A run of records:
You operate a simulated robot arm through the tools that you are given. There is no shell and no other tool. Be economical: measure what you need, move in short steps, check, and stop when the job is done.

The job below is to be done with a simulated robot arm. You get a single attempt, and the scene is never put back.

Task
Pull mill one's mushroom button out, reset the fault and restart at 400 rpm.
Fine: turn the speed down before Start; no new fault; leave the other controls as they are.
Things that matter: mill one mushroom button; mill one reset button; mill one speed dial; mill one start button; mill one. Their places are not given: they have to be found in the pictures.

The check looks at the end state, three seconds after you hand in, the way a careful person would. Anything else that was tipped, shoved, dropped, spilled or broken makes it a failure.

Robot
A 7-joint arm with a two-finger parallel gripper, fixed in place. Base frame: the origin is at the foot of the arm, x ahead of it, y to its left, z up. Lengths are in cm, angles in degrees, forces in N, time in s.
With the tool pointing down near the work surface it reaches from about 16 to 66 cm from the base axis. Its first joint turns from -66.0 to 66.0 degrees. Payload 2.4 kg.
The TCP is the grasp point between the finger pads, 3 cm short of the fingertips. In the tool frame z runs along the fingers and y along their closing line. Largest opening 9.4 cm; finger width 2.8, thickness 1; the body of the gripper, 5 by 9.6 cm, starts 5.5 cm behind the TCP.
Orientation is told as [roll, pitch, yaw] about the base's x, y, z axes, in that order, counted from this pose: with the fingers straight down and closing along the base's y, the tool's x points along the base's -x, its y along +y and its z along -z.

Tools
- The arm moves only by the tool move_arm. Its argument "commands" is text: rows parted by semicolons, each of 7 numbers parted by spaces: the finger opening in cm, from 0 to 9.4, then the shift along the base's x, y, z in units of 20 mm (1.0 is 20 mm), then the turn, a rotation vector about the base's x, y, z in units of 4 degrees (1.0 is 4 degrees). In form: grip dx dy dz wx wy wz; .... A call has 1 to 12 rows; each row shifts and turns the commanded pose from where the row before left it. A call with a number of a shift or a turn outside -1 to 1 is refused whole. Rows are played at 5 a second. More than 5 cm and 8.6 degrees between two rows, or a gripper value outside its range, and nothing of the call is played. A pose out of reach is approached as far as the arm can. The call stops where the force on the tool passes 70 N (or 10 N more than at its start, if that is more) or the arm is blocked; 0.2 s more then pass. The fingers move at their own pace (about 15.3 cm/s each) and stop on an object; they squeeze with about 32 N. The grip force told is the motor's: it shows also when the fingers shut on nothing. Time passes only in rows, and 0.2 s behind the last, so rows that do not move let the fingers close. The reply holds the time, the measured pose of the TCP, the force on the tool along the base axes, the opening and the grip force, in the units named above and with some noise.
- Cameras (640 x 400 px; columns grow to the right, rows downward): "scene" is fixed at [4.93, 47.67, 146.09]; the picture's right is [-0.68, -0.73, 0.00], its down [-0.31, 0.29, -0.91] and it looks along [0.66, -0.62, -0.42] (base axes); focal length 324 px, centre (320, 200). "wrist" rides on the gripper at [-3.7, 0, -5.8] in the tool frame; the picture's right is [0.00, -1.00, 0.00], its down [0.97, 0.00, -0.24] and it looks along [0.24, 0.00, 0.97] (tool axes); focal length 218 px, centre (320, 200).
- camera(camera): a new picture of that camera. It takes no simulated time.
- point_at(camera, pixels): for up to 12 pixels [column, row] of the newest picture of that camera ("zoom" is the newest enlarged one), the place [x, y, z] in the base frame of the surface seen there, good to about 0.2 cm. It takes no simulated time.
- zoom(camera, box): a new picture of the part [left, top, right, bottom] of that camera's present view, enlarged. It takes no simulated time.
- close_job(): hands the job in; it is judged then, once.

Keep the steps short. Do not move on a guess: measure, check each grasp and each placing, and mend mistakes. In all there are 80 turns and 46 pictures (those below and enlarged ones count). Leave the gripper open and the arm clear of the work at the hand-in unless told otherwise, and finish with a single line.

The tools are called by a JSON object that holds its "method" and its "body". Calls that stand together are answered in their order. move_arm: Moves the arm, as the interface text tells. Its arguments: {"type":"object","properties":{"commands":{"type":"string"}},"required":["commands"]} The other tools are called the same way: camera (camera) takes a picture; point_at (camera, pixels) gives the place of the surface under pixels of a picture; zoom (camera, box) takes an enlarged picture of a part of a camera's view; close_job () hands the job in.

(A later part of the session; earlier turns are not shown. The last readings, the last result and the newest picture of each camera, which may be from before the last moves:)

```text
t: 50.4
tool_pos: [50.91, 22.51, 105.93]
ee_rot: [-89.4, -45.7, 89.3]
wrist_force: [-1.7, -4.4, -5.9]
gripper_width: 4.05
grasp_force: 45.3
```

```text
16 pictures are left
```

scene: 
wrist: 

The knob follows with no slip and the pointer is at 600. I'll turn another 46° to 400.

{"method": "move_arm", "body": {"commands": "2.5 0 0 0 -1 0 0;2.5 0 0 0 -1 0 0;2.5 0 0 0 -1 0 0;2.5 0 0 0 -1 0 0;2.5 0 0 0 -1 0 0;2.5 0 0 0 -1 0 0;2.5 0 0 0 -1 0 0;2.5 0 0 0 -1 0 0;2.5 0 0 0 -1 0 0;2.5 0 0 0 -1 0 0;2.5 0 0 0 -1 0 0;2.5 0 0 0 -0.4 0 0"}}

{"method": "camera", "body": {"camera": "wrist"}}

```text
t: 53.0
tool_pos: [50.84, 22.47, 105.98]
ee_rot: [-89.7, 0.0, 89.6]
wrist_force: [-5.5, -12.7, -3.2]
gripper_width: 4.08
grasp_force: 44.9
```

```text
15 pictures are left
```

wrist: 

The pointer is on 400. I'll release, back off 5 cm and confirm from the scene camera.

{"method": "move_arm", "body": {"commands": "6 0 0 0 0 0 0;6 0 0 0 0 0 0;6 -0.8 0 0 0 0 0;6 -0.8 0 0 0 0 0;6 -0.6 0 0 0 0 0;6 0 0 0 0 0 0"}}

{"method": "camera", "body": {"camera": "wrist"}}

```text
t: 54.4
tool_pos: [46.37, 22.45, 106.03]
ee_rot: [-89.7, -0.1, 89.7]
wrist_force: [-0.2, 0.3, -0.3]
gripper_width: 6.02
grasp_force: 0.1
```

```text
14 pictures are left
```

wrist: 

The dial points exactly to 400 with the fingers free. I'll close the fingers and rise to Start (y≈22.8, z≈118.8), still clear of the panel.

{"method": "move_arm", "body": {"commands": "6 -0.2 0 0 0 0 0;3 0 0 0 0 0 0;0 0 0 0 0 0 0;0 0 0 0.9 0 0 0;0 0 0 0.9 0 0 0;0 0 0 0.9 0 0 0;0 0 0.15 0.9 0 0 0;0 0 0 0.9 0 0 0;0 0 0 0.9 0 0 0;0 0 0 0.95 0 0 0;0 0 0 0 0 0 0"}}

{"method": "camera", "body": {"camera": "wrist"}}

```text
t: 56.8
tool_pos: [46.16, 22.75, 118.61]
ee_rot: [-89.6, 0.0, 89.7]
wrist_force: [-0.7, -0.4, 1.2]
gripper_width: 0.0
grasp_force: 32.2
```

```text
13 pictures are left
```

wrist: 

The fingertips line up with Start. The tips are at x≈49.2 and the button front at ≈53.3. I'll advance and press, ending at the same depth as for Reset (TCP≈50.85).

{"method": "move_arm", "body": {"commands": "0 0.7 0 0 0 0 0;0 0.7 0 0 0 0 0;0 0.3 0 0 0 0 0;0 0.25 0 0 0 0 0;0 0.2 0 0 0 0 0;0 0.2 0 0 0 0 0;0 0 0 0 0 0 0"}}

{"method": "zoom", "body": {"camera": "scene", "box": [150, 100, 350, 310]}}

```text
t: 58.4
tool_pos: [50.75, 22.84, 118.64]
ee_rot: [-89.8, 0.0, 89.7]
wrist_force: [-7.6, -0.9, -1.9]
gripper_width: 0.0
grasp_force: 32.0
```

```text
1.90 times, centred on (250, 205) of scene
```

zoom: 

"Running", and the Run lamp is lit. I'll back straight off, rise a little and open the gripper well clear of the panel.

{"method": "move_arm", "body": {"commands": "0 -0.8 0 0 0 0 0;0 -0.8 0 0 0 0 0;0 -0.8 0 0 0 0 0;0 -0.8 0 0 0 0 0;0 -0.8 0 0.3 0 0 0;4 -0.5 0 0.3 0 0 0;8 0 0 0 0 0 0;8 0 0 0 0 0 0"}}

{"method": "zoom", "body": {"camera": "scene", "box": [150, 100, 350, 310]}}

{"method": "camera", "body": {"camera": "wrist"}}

* * *

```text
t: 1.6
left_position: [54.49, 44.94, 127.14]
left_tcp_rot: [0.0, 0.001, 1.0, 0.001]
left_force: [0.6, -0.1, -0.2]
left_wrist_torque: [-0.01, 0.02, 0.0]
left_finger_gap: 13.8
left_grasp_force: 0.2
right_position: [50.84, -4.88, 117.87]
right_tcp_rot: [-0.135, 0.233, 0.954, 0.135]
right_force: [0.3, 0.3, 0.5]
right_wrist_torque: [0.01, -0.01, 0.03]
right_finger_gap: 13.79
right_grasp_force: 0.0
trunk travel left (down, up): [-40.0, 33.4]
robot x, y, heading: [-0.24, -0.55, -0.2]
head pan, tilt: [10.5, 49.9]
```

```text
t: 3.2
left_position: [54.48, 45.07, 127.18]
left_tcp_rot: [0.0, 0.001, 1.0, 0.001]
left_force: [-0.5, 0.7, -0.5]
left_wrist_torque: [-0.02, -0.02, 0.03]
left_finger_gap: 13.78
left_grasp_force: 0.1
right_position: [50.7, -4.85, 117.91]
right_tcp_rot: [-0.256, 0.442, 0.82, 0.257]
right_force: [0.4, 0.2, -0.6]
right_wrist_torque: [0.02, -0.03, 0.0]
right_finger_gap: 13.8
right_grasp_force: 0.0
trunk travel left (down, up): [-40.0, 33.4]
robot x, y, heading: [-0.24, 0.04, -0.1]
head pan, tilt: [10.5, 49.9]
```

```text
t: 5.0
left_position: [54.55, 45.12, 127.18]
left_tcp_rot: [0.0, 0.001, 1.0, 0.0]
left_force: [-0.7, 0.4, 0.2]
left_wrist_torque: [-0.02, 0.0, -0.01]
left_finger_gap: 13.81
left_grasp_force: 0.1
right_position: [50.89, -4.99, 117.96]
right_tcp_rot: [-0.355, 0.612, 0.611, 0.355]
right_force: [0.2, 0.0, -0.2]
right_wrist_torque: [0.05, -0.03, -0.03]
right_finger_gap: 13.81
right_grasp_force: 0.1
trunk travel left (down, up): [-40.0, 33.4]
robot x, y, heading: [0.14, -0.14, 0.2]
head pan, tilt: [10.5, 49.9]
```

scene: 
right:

---

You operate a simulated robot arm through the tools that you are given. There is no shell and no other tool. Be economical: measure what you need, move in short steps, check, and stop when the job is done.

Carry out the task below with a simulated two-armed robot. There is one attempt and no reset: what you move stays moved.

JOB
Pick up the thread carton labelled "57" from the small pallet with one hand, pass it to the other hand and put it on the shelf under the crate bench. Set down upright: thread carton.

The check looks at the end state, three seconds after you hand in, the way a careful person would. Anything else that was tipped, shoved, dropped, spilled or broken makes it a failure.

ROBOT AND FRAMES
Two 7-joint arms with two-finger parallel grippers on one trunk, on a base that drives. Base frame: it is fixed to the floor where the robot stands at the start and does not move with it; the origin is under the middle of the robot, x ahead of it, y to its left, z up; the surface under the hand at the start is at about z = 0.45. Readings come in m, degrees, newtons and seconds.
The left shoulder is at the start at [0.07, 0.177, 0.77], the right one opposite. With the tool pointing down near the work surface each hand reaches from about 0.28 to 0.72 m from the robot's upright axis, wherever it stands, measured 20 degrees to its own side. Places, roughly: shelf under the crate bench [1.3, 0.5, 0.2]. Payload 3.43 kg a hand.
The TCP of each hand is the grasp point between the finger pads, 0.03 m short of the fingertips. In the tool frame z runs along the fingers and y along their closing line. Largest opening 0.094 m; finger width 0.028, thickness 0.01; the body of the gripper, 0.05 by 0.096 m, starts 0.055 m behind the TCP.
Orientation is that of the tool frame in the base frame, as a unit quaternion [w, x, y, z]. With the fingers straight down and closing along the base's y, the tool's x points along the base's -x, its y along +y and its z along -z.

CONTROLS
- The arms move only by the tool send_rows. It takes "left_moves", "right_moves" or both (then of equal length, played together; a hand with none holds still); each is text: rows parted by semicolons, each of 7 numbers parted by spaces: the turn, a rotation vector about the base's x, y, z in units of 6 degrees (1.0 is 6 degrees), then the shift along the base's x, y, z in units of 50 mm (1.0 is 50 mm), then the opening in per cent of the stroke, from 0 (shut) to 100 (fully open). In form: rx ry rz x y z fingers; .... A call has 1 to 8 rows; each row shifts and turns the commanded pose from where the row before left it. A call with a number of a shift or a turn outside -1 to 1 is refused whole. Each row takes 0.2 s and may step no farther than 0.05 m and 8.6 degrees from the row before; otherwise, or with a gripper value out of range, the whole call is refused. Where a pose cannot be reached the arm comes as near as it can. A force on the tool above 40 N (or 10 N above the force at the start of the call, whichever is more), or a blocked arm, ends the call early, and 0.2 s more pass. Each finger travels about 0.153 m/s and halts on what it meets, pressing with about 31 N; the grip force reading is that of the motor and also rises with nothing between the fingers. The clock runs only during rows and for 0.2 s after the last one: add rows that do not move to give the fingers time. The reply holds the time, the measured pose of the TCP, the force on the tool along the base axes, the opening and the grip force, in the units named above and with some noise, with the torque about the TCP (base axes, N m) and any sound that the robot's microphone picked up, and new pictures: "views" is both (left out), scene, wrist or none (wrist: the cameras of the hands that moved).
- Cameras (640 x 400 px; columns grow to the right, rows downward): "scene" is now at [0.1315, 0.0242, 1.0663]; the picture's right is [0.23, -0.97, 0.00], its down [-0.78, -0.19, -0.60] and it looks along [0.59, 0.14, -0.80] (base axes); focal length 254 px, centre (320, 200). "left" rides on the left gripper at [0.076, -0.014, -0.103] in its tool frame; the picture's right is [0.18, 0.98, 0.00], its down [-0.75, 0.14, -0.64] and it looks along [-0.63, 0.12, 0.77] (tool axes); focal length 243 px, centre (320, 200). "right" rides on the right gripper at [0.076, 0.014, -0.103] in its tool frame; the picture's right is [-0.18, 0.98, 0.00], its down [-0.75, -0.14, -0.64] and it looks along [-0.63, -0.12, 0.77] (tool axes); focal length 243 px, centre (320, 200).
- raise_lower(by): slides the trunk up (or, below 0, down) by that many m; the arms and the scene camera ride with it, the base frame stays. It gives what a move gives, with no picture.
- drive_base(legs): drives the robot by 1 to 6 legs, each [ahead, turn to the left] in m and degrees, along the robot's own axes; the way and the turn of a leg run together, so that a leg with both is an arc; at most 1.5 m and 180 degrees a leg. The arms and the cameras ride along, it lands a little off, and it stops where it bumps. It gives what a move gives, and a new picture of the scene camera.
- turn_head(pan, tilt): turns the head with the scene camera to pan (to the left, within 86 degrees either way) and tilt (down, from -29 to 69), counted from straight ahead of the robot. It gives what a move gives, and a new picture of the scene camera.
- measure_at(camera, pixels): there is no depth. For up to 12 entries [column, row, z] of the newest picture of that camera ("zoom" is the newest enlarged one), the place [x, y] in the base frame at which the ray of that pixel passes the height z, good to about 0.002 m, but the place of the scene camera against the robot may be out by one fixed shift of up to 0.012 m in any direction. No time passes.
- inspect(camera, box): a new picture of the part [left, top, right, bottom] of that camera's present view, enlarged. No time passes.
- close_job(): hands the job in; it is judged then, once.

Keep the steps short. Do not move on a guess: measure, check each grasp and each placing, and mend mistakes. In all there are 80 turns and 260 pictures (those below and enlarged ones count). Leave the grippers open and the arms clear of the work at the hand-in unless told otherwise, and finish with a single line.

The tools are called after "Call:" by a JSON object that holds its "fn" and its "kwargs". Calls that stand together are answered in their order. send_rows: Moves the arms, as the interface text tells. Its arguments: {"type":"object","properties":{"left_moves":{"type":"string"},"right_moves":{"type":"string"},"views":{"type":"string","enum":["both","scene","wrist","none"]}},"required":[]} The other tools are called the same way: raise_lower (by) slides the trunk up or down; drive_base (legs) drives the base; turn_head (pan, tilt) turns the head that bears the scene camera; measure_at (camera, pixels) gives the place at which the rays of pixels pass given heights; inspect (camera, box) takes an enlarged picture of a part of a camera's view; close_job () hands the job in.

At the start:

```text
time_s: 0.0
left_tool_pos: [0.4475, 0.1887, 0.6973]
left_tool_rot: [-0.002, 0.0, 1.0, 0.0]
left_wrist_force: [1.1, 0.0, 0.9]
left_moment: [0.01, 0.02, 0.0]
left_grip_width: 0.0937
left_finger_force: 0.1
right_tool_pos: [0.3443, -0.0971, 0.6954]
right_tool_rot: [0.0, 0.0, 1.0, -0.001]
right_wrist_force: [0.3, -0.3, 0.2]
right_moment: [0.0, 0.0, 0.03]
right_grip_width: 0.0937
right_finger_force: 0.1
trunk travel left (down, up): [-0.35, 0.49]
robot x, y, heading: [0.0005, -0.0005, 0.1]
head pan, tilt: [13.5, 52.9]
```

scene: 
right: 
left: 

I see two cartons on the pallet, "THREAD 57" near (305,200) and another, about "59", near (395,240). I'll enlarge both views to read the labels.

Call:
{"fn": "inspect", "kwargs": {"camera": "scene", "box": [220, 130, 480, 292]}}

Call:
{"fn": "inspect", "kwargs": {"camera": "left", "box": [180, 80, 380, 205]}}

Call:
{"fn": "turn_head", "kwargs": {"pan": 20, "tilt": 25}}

● WRITTEN INSTRUCTION
Filter the records above for lines containing the word "joint", and copy those lines.

● SOLUTION TO THE PROBLEM
A 7-joint arm with a two-finger parallel gripper, fixed in place. Base frame: the origin is at the foot of the arm, x ahead of it, y to its left, z up. Lengths are in cm, angles in degrees, forces in N, time in s.
With the tool pointing down near the work surface it reaches from about 16 to 66 cm from the base axis. Its first joint turns from -66.0 to 66.0 degrees. Payload 2.4 kg.
Two 7-joint arms with two-finger parallel grippers on one trunk, on a base that drives. Base frame: it is fixed to the floor where the robot stands at the start and does not move with it; the origin is under the middle of the robot, x ahead of it, y to its left, z up; the surface under the hand at the start is at about z = 0.45. Readings come in m, degrees, newtons and seconds.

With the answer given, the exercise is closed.